DATA SEGMENT -
* START *
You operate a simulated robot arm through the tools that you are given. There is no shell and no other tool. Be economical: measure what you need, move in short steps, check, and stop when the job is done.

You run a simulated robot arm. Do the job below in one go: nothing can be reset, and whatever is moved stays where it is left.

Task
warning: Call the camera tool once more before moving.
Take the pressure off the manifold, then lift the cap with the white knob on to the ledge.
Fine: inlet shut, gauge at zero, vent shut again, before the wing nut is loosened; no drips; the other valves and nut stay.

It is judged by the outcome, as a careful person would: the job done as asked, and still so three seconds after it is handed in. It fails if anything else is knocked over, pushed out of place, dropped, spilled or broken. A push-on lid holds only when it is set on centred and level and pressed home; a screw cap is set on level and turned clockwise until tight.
* END *
GIVEN INSTRUCTION - Determine how many lines in the listing above hold the string "tool", then write only the number.

TASK ANSWER - 2